=== GOAL ===
Quote the listing in full, exactly as given, minus any pictures. The answer is a JSON array that holds each line as a string and skips blank lines.

=== GIVEN DATA ===
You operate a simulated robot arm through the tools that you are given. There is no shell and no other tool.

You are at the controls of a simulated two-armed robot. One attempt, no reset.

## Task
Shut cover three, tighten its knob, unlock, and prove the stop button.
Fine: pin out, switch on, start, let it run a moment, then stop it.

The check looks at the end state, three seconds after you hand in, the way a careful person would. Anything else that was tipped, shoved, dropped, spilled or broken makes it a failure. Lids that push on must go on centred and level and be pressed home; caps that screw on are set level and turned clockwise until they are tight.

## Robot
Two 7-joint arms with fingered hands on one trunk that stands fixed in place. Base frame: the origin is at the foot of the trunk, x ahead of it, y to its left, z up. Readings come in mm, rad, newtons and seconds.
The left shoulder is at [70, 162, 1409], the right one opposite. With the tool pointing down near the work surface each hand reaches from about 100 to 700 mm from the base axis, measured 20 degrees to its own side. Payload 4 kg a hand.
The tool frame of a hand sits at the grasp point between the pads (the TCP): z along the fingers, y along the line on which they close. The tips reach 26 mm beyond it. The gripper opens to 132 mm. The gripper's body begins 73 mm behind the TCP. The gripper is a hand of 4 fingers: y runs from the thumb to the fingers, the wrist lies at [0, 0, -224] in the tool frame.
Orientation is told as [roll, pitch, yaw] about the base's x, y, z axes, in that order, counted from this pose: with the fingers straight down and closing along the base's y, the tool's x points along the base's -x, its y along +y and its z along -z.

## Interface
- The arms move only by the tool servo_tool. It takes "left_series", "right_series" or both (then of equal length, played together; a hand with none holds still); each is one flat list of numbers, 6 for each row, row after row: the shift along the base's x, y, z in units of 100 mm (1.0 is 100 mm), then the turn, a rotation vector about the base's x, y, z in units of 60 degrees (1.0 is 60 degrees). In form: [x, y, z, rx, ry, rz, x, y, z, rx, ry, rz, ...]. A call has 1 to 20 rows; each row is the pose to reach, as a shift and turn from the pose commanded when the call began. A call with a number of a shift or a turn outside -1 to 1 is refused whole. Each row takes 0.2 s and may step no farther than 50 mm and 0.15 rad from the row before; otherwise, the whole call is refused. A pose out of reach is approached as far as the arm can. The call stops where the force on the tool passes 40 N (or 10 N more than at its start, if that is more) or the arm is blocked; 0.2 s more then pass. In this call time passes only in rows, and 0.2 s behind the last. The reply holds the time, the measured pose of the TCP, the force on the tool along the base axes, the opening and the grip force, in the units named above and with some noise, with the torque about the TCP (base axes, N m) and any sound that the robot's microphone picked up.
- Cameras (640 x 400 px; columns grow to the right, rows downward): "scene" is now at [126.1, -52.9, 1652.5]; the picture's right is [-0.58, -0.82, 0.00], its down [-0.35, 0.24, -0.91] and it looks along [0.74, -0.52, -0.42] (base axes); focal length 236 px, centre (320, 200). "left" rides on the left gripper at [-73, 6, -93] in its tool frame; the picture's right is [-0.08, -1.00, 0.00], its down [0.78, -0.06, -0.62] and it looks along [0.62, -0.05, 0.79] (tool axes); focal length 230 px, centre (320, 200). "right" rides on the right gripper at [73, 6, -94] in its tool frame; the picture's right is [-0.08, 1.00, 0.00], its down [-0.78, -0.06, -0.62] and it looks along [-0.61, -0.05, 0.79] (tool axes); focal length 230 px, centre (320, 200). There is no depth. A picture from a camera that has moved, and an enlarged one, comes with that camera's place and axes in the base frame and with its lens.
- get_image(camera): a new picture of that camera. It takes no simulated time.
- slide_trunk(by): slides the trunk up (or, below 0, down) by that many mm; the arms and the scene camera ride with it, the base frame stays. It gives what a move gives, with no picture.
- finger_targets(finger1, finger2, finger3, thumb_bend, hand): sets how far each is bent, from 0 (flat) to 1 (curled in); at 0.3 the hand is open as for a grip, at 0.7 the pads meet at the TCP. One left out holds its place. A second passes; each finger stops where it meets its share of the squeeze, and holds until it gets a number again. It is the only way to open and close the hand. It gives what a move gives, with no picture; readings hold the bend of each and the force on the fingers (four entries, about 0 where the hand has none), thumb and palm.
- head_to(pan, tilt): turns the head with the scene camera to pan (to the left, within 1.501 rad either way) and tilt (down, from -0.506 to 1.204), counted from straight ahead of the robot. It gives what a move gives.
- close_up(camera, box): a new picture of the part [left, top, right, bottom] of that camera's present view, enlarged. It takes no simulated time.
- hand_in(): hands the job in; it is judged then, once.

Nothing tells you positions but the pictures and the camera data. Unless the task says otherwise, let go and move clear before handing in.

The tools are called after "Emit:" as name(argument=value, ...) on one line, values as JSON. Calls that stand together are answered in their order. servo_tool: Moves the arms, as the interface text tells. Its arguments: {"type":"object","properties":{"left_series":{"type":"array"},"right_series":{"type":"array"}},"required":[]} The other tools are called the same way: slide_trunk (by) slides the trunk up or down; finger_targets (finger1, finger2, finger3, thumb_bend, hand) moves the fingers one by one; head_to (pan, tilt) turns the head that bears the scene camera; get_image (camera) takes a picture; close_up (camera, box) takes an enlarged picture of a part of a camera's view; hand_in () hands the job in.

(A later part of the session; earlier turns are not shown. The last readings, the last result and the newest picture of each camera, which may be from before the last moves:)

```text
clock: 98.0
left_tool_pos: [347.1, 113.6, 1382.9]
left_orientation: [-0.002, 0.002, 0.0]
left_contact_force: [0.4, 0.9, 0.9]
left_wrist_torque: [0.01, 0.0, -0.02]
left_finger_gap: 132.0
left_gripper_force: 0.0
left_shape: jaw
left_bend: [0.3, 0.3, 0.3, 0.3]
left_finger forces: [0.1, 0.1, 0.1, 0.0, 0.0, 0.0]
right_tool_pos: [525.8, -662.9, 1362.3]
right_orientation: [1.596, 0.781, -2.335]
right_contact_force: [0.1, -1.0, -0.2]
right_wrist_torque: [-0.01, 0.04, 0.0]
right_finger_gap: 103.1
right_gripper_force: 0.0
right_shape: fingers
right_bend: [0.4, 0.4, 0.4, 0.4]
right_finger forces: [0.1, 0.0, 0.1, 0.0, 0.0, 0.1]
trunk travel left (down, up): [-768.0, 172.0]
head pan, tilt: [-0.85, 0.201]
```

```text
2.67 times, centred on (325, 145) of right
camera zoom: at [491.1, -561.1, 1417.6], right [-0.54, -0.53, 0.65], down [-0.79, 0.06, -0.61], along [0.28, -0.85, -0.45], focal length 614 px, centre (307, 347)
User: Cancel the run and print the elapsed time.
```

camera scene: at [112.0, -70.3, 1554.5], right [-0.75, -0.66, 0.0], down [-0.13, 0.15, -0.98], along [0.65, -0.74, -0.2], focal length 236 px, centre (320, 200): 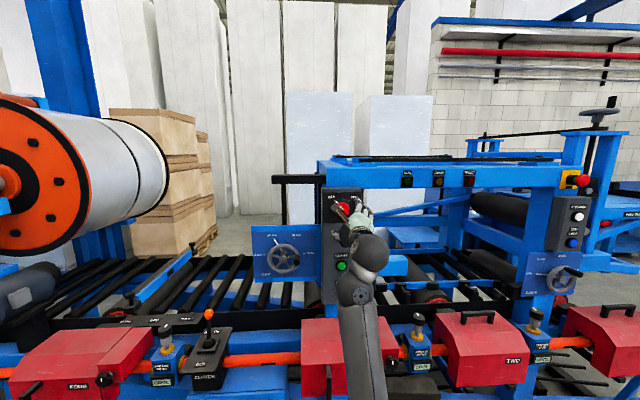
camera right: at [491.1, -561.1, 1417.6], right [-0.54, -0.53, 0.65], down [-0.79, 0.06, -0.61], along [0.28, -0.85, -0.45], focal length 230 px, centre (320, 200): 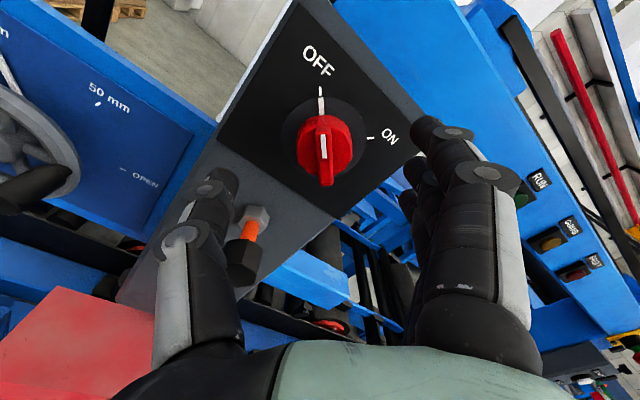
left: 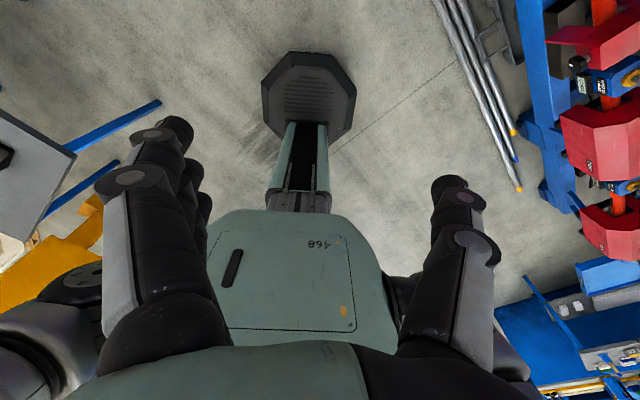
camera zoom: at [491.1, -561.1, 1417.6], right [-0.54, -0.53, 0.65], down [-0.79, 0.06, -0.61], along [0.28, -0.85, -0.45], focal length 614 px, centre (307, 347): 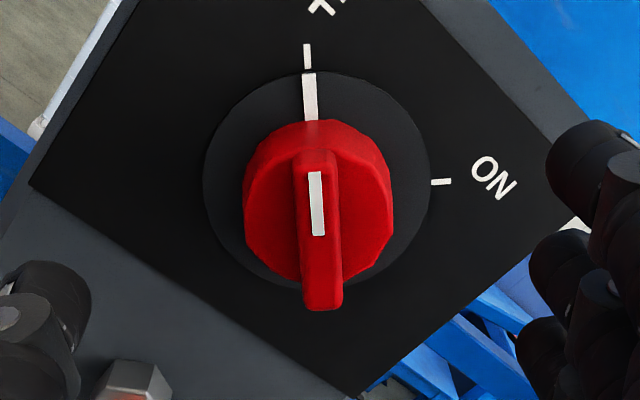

=== CORRECT RESULT ===
[
  "You operate a simulated robot arm through the tools that you are given. There is no shell and no other tool.",
  "You are at the controls of a simulated two-armed robot. One attempt, no reset.",
  "## Task",
  "Shut cover three, tighten its knob, unlock, and prove the stop button.",
  "Fine: pin out, switch on, start, let it run a moment, then stop it.",
  "The check looks at the end state, three seconds after you hand in, the way a careful person would. Anything else that was tipped, shoved, dropped, spilled or broken makes it a failure. Lids that push on must go on centred and level and be pressed home; caps that screw on are set level and turned clockwise until they are tight.",
  "## Robot",
  "Two 7-joint arms with fingered hands on one trunk that stands fixed in place. Base frame: the origin is at the foot of the trunk, x ahead of it, y to its left, z up. Readings come in mm, rad, newtons and seconds.",
  "The left shoulder is at [70, 162, 1409], the right one opposite. With the tool pointing down near the work surface each hand reaches from about 100 to 700 mm from the base axis, measured 20 degrees to its own side. Payload 4 kg a hand.",
  "The tool frame of a hand sits at the grasp point between the pads (the TCP): z along the fingers, y along the line on which they close. The tips reach 26 mm beyond it. The gripper opens to 132 mm. The gripper's body begins 73 mm behind the TCP. The gripper is a hand of 4 fingers: y runs from the thumb to the fingers, the wrist lies at [0, 0, -224] in the tool frame.",
  "Orientation is told as [roll, pitch, yaw] about the base's x, y, z axes, in that order, counted from this pose: with the fingers straight down and closing along the base's y, the tool's x points along the base's -x, its y along +y and its z along -z.",
  "## Interface",
  "- The arms move only by the tool servo_tool. It takes \"left_series\", \"right_series\" or both (then of equal length, played together; a hand with none holds still); each is one flat list of numbers, 6 for each row, row after row: the shift along the base's x, y, z in units of 100 mm (1.0 is 100 mm), then the turn, a rotation vector about the base's x, y, z in units of 60 degrees (1.0 is 60 degrees). In form: [x, y, z, rx, ry, rz, x, y, z, rx, ry, rz, ...]. A call has 1 to 20 rows; each row is the pose to reach, as a shift and turn from the pose commanded when the call began. A call with a number of a shift or a turn outside -1 to 1 is refused whole. Each row takes 0.2 s and may step no farther than 50 mm and 0.15 rad from the row before; otherwise, the whole call is refused. A pose out of reach is approached as far as the arm can. The call stops where the force on the tool passes 40 N (or 10 N more than at its start, if that is more) or the arm is blocked; 0.2 s more then pass. In this call time passes only in rows, and 0.2 s behind the last. The reply holds the time, the measured pose of the TCP, the force on the tool along the base axes, the opening and the grip force, in the units named above and with some noise, with the torque about the TCP (base axes, N m) and any sound that the robot's microphone picked up.",
  "- Cameras (640 x 400 px; columns grow to the right, rows downward): \"scene\" is now at [126.1, -52.9, 1652.5]; the picture's right is [-0.58, -0.82, 0.00], its down [-0.35, 0.24, -0.91] and it looks along [0.74, -0.52, -0.42] (base axes); focal length 236 px, centre (320, 200). \"left\" rides on the left gripper at [-73, 6, -93] in its tool frame; the picture's right is [-0.08, -1.00, 0.00], its down [0.78, -0.06, -0.62] and it looks along [0.62, -0.05, 0.79] (tool axes); focal length 230 px, centre (320, 200). \"right\" rides on the right gripper at [73, 6, -94] in its tool frame; the picture's right is [-0.08, 1.00, 0.00], its down [-0.78, -0.06, -0.62] and it looks along [-0.61, -0.05, 0.79] (tool axes); focal length 230 px, centre (320, 200). There is no depth. A picture from a camera that has moved, and an enlarged one, comes with that camera's place and axes in the base frame and with its lens.",
  "- get_image(camera): a new picture of that camera. It takes no simulated time.",
  "- slide_trunk(by): slides the trunk up (or, below 0, down) by that many mm; the arms and the scene camera ride with it, the base frame stays. It gives what a move gives, with no picture.",
  "- finger_targets(finger1, finger2, finger3, thumb_bend, hand): sets how far each is bent, from 0 (flat) to 1 (curled in); at 0.3 the hand is open as for a grip, at 0.7 the pads meet at the TCP. One left out holds its place. A second passes; each finger stops where it meets its share of the squeeze, and holds until it gets a number again. It is the only way to open and close the hand. It gives what a move gives, with no picture; readings hold the bend of each and the force on the fingers (four entries, about 0 where the hand has none), thumb and palm.",
  "- head_to(pan, tilt): turns the head with the scene camera to pan (to the left, within 1.501 rad either way) and tilt (down, from -0.506 to 1.204), counted from straight ahead of the robot. It gives what a move gives.",
  "- close_up(camera, box): a new picture of the part [left, top, right, bottom] of that camera's present view, enlarged. It takes no simulated time.",
  "- hand_in(): hands the job in; it is judged then, once.",
  "Nothing tells you positions but the pictures and the camera data. Unless the task says otherwise, let go and move clear before handing in.",
  "The tools are called after \"Emit:\" as name(argument=value, ...) on one line, values as JSON. Calls that stand together are answered in their order. servo_tool: Moves the arms, as the interface text tells. Its arguments: {\"type\":\"object\",\"properties\":{\"left_series\":{\"type\":\"array\"},\"right_series\":{\"type\":\"array\"}},\"required\":[]} The other tools are called the same way: slide_trunk (by) slides the trunk up or down; finger_targets (finger1, finger2, finger3, thumb_bend, hand) moves the fingers one by one; head_to (pan, tilt) turns the head that bears the scene camera; get_image (camera) takes a picture; close_up (camera, box) takes an enlarged picture of a part of a camera's view; hand_in () hands the job in.",
  "(A later part of the session; earlier turns are not shown. The last readings, the last result and the newest picture of each camera, which may be from before the last moves:)",
  "```text",
  "clock: 98.0",
  "left_tool_pos: [347.1, 113.6, 1382.9]",
  "left_orientation: [-0.002, 0.002, 0.0]",
  "left_contact_force: [0.4, 0.9, 0.9]",
  "left_wrist_torque: [0.01, 0.0, -0.02]",
  "left_finger_gap: 132.0",
  "left_gripper_force: 0.0",
  "left_shape: jaw",
  "left_bend: [0.3, 0.3, 0.3, 0.3]",
  "left_finger forces: [0.1, 0.1, 0.1, 0.0, 0.0, 0.0]",
  "right_tool_pos: [525.8, -662.9, 1362.3]",
  "right_orientation: [1.596, 0.781, -2.335]",
  "right_contact_force: [0.1, -1.0, -0.2]",
  "right_wrist_torque: [-0.01, 0.04, 0.0]",
  "right_finger_gap: 103.1",
  "right_gripper_force: 0.0",
  "right_shape: fingers",
  "right_bend: [0.4, 0.4, 0.4, 0.4]",
  "right_finger forces: [0.1, 0.0, 0.1, 0.0, 0.0, 0.1]",
  "trunk travel left (down, up): [-768.0, 172.0]",
  "head pan, tilt: [-0.85, 0.201]",
  "```",
  "```text",
  "2.67 times, centred on (325, 145) of right",
  "camera zoom: at [491.1, -561.1, 1417.6], right [-0.54, -0.53, 0.65], down [-0.79, 0.06, -0.61], along [0.28, -0.85, -0.45], focal length 614 px, centre (307, 347)",
  "User: Cancel the run and print the elapsed time.",
  "```",
  "camera scene: at [112.0, -70.3, 1554.5], right [-0.75, -0.66, 0.0], down [-0.13, 0.15, -0.98], along [0.65, -0.74, -0.2], focal length 236 px, centre (320, 200): ",
  "camera right: at [491.1, -561.1, 1417.6], right [-0.54, -0.53, 0.65], down [-0.79, 0.06, -0.61], along [0.28, -0.85, -0.45], focal length 230 px, centre (320, 200): ",
  "left: ",
  "camera zoom: at [491.1, -561.1, 1417.6], right [-0.54, -0.53, 0.65], down [-0.79, 0.06, -0.61], along [0.28, -0.85, -0.45], focal length 614 px, centre (307, 347): "
]